QUOTED TEXT:

>>>

She turned out to be the BEST kitchen help. She willingly filled the role of chef's helper, waitress, dishwasher, or cook. She could switch from waiting tables to prepping dinner dishes to washing dirty dishes in the blink of an eye. And, when she spotted a job that needed doing - she jumped right in and went to work.

In fact, she got a bit too serious about her job. I think she thought we couldn't run the kitchen without her. Take the night (the one and only night) she got sick. We sent her to bed. She looked appalled! "I can't go to bed. There are dinners to be served." We assured her we could make it without her help. Whereupon she went to bed and beat herself up for not staying and helping out! "Relax, Joy!"

Our brunette, Shannon, has been the "Who Me?" child for as long as I've known her. However, this summer, she proved she's growing out of that stage. In fact, I only think she said, "Who, Me?" two or three times the whole summer.

Shannon could be counted on to keep Joy on the straight and narrow (as if Joy had any intention of straying). She was the quiet one - the one who liked to keep to the background. She didn't say much, but you could catch her eyes twinkling every once in a while if you watched close enough. She learned how to clean cabins with the best of them. She turned out to be a top-notch dishwasher, and, if you have some serious shopping to do (I mean 4 flatbeds full at Costco), be sure to take Shannon along.

<<<

INFORMATION SUPPLIED:

>>>

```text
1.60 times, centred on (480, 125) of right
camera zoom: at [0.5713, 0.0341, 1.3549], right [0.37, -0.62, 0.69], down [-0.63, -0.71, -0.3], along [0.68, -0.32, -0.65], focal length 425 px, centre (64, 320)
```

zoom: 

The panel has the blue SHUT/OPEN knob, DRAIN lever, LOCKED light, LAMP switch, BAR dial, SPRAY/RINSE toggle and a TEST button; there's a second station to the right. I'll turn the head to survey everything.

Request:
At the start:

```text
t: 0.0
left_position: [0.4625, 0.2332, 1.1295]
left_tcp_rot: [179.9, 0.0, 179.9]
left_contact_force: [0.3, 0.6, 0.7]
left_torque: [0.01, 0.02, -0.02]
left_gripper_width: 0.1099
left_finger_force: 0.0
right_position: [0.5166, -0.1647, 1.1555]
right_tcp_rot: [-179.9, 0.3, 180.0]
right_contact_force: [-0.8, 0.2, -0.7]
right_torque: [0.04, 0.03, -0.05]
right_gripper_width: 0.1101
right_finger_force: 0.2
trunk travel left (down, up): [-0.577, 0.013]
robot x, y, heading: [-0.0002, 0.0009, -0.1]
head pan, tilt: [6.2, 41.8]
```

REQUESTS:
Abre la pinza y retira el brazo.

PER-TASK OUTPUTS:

<<<

REQUESTS:
- 1) Your answer is an exact quotation from the quoted text: it starts at "Shannon could be" and ends at "take Shannon along.".
- 2) Extend the quoted text, starting right after its last sentence.

PER-TASK OUTPUTS:
- 1)
Shannon could be counted on to keep Joy on the straight and narrow (as if Joy had any intention of straying). She was the quiet one - the one who liked to keep to the background. She didn't say much, but you could catch her eyes twinkling every once in a while if you watched close enough. She learned how to clean cabins with the best of them. She turned out to be a top-notch dishwasher, and, if you have some serious shopping to do (I mean 4 flatbeds full at Costco), be sure to take Shannon along.

- 2)
Although neither of the girls really got into kayaking or canoeing this summer, they both came to the conclusion their legs were broken - thus they really NEEDED to ride the four-wheelers (even if it was only 100' across the yard to the next cabin). Shannon came a bit more prepared for this ardorous task. She understood how to apply the brakes and the gas. Joy, on the other hand, needed some practice (okay, a LOT Of practice). With her jackrabbit starts and abrupt stops, I'm really quite amazed the vacume (and cleaning supplies) survived the summer.

Well girls, my hat is off to you both. You were great help and even more fun. You will not be soon forgotten - either by us or this summer guests at Elk Lake Resort. You will be missed GREATLY! We all wish you great times for the remaining weeks of your summer - and the upcoming school year. Take care and don't let anyone tell you you aren't the BEST!

Lady of the Lake


Fall 'hints' at its Upcoming Arrival at Our Western Montana Lodge

It's that time of year again. Here in the mountains the summers are short - at least when compared to many of the lower regions around us. And, fall is foretelling its soon arrival in the cool nights and cooler days. Of course, summer isn't willing to give up without a fight.

Today the temperature rests in the low 80's, but a few days ago our highes were in the high 60's. The nights, too, are beginning to show signs of the weakning hold of the sun. With average lows in the upper 30's - and a few nights already dipping into the low 30's, we're getting a taste of what is coming.

The animals are more abundant, too, as the days cool down. Several moose have been sighted. The deer are quite abundant - and getting more daring. In fact, I fear for my flowers. The fawns are getting big, and although they've not lost their spots, they are looking more like adolescents than babies. The fox kits are nearly full grown. The Sandhill Crane babies are approaching their parents' size. Some of the birds are gone - the tree swallows for one - and others are flocking - a sure sign of their impending departure. Even a few of the aspens are starting to show yellow and orange mixing with their green.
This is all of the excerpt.